* Text provided

+ + + +

On Tue, Nov 8, 2011 at 9:57 AM, Blake, James <james.bl...@nuth.nhs.uk>wrote:

> Dear MPL gurus,
>
> I've probably failed to RTFM properly.
>
> I'm trying to produce error bars with horizontal lines at the top of the
> vertical error bars to cap them. I've tried adjusting capsize on both
> plt.bar and plt.errorbar, but have not had any success. I think I had
> this working previously with 1.0.1, but can't remember for definite.
>
> Matplotlib: 1.1.0
> Python version: 2.7.2
> IPython: 0.11
> Windows XP 32 bit
>
> Many thanks for any pointers, and apologies if I have missed an obvious
> setting.
>
> James
>
>
>
> === begin example code ===
> import matplotlib.pyplot as plt
> import numpy as np
> plt.ion()
> X = np.array([.5,1.5,2.5,3.5])
> Y  = np.array([1,2,3,4])
> dY = np.array([.1,.2,.3,.4])
> f = plt.figure()
> ax = f.add_subplot(111)
> A = plt.bar(X, Y, yerr=dY, ecolor='red', capsize=10)
> A[0].set_facecolor('black')
> A[1].set_facecolor('gray')
> A[2].set_facecolor('black')
> A[3].set_facecolor('gray')

+ + + +

* Available data

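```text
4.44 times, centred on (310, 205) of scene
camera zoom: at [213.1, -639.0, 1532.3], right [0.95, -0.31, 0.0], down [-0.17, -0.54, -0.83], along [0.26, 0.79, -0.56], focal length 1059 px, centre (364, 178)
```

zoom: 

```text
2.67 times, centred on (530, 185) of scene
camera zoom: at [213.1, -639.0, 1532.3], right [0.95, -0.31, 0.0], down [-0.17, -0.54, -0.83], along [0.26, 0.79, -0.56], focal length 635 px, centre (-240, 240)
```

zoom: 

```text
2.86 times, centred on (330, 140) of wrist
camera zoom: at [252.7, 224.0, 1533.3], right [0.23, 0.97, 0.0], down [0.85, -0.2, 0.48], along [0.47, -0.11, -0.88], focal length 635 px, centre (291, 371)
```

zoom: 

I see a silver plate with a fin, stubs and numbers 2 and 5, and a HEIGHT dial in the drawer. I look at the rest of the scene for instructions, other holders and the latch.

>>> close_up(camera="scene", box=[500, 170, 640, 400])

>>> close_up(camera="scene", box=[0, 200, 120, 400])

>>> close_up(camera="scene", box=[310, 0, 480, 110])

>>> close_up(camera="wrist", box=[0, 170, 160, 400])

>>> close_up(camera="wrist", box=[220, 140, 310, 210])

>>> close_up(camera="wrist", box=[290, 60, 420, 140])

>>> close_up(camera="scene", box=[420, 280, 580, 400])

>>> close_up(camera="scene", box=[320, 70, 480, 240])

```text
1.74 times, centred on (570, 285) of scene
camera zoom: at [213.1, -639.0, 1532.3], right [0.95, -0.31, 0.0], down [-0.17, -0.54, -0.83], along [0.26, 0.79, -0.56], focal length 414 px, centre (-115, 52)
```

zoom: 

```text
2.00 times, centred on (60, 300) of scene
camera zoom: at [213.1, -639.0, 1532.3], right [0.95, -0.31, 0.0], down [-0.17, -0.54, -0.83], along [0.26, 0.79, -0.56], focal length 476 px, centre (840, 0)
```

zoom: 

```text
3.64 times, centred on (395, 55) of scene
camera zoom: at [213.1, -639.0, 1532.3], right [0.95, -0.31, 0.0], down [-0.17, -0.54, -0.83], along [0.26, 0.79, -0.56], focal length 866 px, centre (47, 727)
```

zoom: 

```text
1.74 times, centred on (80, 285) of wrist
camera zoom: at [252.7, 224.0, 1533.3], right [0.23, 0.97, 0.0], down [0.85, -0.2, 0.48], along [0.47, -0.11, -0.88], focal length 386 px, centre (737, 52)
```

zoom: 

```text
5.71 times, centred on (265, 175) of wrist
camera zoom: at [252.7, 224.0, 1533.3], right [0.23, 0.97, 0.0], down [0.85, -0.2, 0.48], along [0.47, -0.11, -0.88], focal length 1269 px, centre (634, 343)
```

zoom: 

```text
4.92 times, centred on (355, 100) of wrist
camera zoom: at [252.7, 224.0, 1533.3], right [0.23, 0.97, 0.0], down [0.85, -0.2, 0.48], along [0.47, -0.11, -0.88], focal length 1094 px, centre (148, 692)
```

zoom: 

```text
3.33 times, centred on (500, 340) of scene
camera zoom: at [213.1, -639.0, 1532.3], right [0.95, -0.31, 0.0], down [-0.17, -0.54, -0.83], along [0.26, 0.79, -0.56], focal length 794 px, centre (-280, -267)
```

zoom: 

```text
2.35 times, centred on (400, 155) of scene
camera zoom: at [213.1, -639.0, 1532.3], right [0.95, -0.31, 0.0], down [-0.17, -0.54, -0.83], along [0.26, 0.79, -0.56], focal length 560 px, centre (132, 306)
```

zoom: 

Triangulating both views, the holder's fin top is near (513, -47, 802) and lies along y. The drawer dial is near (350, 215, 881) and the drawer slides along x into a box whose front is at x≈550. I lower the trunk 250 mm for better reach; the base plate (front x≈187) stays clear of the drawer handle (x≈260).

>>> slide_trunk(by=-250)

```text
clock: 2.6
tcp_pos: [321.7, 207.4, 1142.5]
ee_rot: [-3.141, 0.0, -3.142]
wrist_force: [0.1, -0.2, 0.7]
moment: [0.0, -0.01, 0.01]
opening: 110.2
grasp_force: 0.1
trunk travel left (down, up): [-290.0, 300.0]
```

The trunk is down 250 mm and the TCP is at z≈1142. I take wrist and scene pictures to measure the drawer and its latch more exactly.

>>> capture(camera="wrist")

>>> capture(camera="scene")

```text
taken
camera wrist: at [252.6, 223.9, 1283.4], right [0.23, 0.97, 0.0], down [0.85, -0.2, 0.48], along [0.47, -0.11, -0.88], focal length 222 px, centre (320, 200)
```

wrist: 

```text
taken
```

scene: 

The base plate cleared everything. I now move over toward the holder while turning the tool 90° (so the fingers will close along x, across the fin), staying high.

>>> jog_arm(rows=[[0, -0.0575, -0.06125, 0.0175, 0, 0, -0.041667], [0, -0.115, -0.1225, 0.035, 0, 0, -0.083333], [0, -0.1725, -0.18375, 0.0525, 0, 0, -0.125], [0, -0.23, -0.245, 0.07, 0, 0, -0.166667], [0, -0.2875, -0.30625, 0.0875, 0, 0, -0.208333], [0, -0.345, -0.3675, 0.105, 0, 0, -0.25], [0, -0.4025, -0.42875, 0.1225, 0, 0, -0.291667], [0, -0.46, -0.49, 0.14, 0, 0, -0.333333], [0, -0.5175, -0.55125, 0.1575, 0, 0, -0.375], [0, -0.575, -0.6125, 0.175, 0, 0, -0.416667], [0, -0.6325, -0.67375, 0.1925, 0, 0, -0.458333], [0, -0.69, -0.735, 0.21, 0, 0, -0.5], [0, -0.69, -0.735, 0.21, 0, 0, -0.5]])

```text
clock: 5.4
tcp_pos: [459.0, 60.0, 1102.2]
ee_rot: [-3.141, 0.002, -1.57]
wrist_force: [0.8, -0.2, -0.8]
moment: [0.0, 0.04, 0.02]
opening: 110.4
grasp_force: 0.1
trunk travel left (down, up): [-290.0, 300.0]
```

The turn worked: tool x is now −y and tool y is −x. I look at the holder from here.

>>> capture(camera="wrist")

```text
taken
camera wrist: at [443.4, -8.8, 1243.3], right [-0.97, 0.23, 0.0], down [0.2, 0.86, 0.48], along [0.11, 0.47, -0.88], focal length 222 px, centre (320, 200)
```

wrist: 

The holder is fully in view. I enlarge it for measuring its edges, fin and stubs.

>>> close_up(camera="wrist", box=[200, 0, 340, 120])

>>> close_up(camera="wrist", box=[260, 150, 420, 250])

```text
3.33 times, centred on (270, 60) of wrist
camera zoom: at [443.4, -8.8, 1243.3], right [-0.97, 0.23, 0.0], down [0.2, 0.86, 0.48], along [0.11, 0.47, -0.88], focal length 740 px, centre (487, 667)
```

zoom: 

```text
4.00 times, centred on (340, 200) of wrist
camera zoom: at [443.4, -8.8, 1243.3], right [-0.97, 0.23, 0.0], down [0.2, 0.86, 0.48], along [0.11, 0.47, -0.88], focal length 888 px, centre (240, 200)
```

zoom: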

+ + + +

* Instructions
1. Extract from the text provided the words running from "On Tue, Nov" to "remember for definite.".
2. Write what comes next in the text provided.

* Responses in order
1.
On Tue, Nov 8, 2011 at 9:57 AM, Blake, James <james.bl...@nuth.nhs.uk>wrote:

> Dear MPL gurus,
>
> I've probably failed to RTFM properly.
>
> I'm trying to produce error bars with horizontal lines at the top of the
> vertical error bars to cap them. I've tried adjusting capsize on both
> plt.bar and plt.errorbar, but have not had any success. I think I had
> this working previously with 1.0.1, but can't remember for definite.

2.
> ax.set_xlim([0.,4.8])
> plt.show()
>

Are you trying to widen the cap, or make it thicker?  I forget which does
which, but in my plots, I use "capsize" for one of them and "mew"
(markeredgewidth) for the other.  If I remember correctly, the errorbar
caps are actually a dash marker turned on its side.  If that is the case,
then adjusting "mew" would adjust the thickness.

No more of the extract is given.